— begin Document text —

El debate de los símbolos encubre dos formas de entender el Estado: un país descentralizado o una coordinadora de territorios
El llamamiento de Mariano Rajoy para honrar la bandera en el día de la Fiesta Nacional hubiera sido absurdo en cualquier país democrático, porque en ellos hay un consenso amplísimo entre ciudadanos e instituciones sobre banderas e himnos nacionales. A poco que se pongan un poco solemnes media docena de ingleses o alemanes, empiezan a cantar sus himnos patrios. La bandera es de todos, nadie se siente excluido de ella. Dentro de España, ocurre algo parecido en las comunidades autónomas gobernadas desde la transición por nacionalistas. La ikurriña representa a los vascos y la senyera a los catalanes, hasta el punto de servir de toalla en la playa o de repetir su combinación cromática en toda suerte de soportes: la fachada de una casa, las estructuras atirantadas de un puente o las paredes de un teatro.
Distinto destino tiene en España la bandera bicolor, la enseña nacional, que queda reservada para el mástil de edificios oficiales o competiciones deportivos. Desde la aprobación de la Constitución, tuvieron que pasar cuatro años para que fuese enarbolada por la gente, suceso ocurrido por primera vez en Sevilla durante la celebración del Campeonato Mundial de Fútbol, en 1982. A partir de entonces la bandera nacional ha ido ganando espacios, pero muy tímidamente, porque hay un gran prejuicio hacia ella, sobre todo por parte de la izquierda.
Rajoy colocó su mensaje en vísperas de la Fiesta Nacional, en un momento en que los nacionalistas radicales catalanes descubren el gusto iconoclasta, quemando fotos del Jefe del Estado, y el Gobierno vasco anuncia su hoja de ruta hacia la autodeterminación. La discusión sobre la bandera o sobre el Rey indica que, en el fondo, lo que está sometido a debate es la idea de España.
La España democrática, tal como quedó plasmada en la Constitución de 1978, fue admitida por la izquierda y la derecha. De ahí que la reivindicación de la República quedara convertida en recurso de nostálgicos. Sólo los nacionalistas vascos y catalanes –sobre todo los primeros- presentaron objeciones al modelo de Estado. Las primeras elecciones autonómicas otorgaron un gran poder institucional a los nacionalismos, circunstancia que atemperó el desencuentro sobre la forma de Estado. El PNV y CiU dieron prioridad al desarrollo del autogobierno, para lo que necesitaban entenderse con el Gobierno central. Es importante señalar que el mantenimiento del statu quo entre los gobiernos centrales y los nacionalismos periféricos fue meramente táctico: los primeros ganaban tiempo, esperando que se pasara el sarampión nacionalista en Cataluña y el País Vasco, y los segundos atesoraban recursos y ahormaban a sus poblaciones en torno al ideal nacionalista. A esa época corresponden las tres primeras legislaturas de Felipe González.

— end Document text —
— begin Dataset extract —

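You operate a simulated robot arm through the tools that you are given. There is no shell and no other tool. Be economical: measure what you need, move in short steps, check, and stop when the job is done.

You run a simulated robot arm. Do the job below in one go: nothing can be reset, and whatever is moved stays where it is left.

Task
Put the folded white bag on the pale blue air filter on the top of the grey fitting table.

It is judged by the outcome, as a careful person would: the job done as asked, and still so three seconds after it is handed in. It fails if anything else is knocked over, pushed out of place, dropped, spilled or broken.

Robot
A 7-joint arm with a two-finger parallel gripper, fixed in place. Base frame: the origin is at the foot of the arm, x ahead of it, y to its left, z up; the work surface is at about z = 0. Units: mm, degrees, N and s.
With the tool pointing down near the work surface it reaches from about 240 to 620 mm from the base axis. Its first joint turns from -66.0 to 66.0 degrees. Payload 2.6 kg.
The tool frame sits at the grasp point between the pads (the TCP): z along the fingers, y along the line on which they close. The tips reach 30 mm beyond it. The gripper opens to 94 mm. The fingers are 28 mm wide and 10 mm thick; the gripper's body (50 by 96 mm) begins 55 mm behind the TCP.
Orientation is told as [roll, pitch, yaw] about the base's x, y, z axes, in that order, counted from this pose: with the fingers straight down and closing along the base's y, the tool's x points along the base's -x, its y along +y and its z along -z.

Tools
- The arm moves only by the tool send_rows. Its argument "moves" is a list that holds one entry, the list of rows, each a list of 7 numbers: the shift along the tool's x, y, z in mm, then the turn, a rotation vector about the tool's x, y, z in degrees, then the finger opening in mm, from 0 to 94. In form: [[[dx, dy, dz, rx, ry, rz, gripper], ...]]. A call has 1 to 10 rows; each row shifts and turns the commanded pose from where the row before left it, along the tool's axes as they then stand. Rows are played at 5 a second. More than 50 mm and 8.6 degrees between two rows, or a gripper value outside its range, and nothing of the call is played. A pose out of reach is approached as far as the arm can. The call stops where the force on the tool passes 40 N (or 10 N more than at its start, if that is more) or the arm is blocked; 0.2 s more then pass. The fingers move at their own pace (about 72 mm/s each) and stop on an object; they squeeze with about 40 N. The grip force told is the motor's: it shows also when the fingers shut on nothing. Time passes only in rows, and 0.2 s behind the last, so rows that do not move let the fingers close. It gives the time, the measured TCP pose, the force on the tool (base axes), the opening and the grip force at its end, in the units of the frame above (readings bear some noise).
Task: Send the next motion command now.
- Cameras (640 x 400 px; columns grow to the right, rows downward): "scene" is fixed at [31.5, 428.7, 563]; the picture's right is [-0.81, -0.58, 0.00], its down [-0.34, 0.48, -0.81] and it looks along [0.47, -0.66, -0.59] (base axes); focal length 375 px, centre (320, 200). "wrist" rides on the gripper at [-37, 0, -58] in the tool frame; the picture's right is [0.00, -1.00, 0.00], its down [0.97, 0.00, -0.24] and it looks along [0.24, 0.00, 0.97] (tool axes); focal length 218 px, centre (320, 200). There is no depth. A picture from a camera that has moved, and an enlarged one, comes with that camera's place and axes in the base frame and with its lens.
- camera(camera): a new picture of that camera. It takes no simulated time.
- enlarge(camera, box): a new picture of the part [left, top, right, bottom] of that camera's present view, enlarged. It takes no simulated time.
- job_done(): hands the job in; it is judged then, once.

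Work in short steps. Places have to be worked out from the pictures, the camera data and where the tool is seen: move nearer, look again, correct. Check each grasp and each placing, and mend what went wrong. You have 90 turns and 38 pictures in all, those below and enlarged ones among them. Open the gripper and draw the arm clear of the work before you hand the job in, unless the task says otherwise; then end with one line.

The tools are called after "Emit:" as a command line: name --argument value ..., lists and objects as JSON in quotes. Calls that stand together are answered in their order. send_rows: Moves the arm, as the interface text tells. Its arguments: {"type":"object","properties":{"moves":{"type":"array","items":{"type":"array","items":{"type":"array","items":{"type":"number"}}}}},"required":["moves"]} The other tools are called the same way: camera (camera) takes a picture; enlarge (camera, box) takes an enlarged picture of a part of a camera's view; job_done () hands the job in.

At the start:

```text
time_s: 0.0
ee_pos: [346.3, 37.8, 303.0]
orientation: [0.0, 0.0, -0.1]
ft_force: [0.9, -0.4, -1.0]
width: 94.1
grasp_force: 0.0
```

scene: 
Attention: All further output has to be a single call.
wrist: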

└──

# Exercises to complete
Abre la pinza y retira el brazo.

— end Dataset extract —

# Exercises to complete
- A) I need one stretch of the document text verbatim, from "Rajoy colocó su" to "idea de España.".
- B) Starting at the line that contains "It is judged by", set down every line up to and including the line that contains "A 7-joint arm", exactly as given, and no other line.

# Solution set
- A)
Rajoy colocó su mensaje en vísperas de la Fiesta Nacional, en un momento en que los nacionalistas radicales catalanes descubren el gusto iconoclasta, quemando fotos del Jefe del Estado, y el Gobierno vasco anuncia su hoja de ruta hacia la autodeterminación. La discusión sobre la bandera o sobre el Rey indica que, en el fondo, lo que está sometido a debate es la idea de España.

- B)
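It is judged by the outcome, as a careful person would: the job done as asked, and still so three seconds after it is handed in. It fails if anything else is knocked over, pushed out of place, dropped, spilled or broken.

Robot
A 7-joint arm with a two-finger parallel gripper, fixed in place. Base frame: the origin is at the foot of the arm, x ahead of it, y to its left, z up; the work surface is at about z = 0. Units: mm, degrees, N and s.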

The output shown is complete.